### ROWS

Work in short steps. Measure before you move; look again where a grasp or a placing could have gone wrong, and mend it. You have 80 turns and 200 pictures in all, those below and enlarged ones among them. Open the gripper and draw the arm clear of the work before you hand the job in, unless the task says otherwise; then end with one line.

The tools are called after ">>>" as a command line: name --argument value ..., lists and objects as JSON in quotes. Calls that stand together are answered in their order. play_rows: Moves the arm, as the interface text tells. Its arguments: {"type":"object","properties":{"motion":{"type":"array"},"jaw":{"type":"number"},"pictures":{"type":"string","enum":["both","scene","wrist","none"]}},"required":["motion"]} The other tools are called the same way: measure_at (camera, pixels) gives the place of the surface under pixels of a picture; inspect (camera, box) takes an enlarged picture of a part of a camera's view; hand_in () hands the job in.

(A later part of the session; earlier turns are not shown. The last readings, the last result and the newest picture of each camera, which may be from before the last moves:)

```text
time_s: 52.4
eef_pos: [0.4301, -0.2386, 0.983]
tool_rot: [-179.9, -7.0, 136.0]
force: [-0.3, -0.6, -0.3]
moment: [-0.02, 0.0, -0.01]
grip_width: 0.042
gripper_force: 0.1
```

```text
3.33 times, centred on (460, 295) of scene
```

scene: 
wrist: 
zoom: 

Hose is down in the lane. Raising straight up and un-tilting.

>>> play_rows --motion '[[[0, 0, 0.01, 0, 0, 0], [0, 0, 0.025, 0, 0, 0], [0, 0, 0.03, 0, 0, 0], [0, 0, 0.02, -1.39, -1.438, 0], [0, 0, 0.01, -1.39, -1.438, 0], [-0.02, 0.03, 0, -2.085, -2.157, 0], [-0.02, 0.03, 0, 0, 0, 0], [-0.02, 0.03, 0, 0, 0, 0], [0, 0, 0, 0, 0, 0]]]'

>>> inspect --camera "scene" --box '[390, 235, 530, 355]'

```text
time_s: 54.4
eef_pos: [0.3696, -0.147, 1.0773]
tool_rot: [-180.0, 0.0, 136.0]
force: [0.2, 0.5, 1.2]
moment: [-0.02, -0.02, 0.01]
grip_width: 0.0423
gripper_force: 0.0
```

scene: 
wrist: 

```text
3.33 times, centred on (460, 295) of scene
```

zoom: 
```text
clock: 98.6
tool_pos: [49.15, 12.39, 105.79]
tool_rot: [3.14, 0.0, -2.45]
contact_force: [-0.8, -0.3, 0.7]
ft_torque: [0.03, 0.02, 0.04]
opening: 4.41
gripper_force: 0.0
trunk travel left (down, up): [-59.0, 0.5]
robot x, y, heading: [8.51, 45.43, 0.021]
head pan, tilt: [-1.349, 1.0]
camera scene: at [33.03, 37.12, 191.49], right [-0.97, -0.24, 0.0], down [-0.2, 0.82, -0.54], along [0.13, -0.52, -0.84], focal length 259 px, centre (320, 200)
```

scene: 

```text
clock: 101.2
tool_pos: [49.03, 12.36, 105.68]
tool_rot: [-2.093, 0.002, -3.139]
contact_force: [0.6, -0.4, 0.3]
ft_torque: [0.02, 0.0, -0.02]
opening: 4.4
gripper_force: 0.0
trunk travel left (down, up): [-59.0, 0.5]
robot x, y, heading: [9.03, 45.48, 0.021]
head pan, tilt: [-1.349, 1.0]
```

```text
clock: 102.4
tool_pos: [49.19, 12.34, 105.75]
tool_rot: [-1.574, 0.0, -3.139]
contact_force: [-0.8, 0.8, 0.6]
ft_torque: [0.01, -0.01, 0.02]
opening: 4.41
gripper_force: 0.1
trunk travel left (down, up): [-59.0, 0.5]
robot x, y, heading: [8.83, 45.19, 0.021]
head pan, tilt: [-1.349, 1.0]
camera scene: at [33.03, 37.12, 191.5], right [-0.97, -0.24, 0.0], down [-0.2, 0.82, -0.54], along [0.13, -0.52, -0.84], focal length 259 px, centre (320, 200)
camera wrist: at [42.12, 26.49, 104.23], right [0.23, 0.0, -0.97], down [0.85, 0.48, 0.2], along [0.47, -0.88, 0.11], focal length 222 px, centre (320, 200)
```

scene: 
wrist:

### REQUEST
Set all of the entries down again, exactly as they were given.

### SOLUTION FOR THIS EXERCISE
Work in short steps. Measure before you move; look again where a grasp or a placing could have gone wrong, and mend it. You have 80 turns and 200 pictures in all, those below and enlarged ones among them. Open the gripper and draw the arm clear of the work before you hand the job in, unless the task says otherwise; then end with one line.

The tools are called after ">>>" as a command line: name --argument value ..., lists and objects as JSON in quotes. Calls that stand together are answered in their order. play_rows: Moves the arm, as the interface text tells. Its arguments: {"type":"object","properties":{"motion":{"type":"array"},"jaw":{"type":"number"},"pictures":{"type":"string","enum":["both","scene","wrist","none"]}},"required":["motion"]} The other tools are called the same way: measure_at (camera, pixels) gives the place of the surface under pixels of a picture; inspect (camera, box) takes an enlarged picture of a part of a camera's view; hand_in () hands the job in.

(A later part of the session; earlier turns are not shown. The last readings, the last result and the newest picture of each camera, which may be from before the last moves:)

```text
time_s: 52.4
eef_pos: [0.4301, -0.2386, 0.983]
tool_rot: [-179.9, -7.0, 136.0]
force: [-0.3, -0.6, -0.3]
moment: [-0.02, 0.0, -0.01]
grip_width: 0.042
gripper_force: 0.1
```

```text
3.33 times, centred on (460, 295) of scene
```

scene: 
wrist: 
zoom: 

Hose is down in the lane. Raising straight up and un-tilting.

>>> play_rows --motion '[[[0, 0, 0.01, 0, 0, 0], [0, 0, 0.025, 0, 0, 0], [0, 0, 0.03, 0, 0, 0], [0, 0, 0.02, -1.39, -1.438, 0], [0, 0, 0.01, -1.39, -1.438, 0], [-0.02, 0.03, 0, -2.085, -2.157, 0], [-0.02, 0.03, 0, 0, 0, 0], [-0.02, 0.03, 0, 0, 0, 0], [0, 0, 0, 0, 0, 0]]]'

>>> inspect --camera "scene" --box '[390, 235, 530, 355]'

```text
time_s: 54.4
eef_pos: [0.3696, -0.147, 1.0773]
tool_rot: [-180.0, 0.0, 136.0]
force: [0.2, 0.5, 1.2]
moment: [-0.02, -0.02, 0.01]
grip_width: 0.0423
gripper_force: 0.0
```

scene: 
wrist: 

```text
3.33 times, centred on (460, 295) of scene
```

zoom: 
```text
clock: 98.6
tool_pos: [49.15, 12.39, 105.79]
tool_rot: [3.14, 0.0, -2.45]
contact_force: [-0.8, -0.3, 0.7]
ft_torque: [0.03, 0.02, 0.04]
opening: 4.41
gripper_force: 0.0
trunk travel left (down, up): [-59.0, 0.5]
robot x, y, heading: [8.51, 45.43, 0.021]
head pan, tilt: [-1.349, 1.0]
camera scene: at [33.03, 37.12, 191.49], right [-0.97, -0.24, 0.0], down [-0.2, 0.82, -0.54], along [0.13, -0.52, -0.84], focal length 259 px, centre (320, 200)
```

scene: 

```text
clock: 101.2
tool_pos: [49.03, 12.36, 105.68]
tool_rot: [-2.093, 0.002, -3.139]
contact_force: [0.6, -0.4, 0.3]
ft_torque: [0.02, 0.0, -0.02]
opening: 4.4
gripper_force: 0.0
trunk travel left (down, up): [-59.0, 0.5]
robot x, y, heading: [9.03, 45.48, 0.021]
head pan, tilt: [-1.349, 1.0]
```

```text
clock: 102.4
tool_pos: [49.19, 12.34, 105.75]
tool_rot: [-1.574, 0.0, -3.139]
contact_force: [-0.8, 0.8, 0.6]
ft_torque: [0.01, -0.01, 0.02]
opening: 4.41
gripper_force: 0.1
trunk travel left (down, up): [-59.0, 0.5]
robot x, y, heading: [8.83, 45.19, 0.021]
head pan, tilt: [-1.349, 1.0]
camera scene: at [33.03, 37.12, 191.5], right [-0.97, -0.24, 0.0], down [-0.2, 0.82, -0.54], along [0.13, -0.52, -0.84], focal length 259 px, centre (320, 200)
camera wrist: at [42.12, 26.49, 104.23], right [0.23, 0.0, -0.97], down [0.85, 0.48, 0.2], along [0.47, -0.88, 0.11], focal length 222 px, centre (320, 200)
```

scene: 
wrist:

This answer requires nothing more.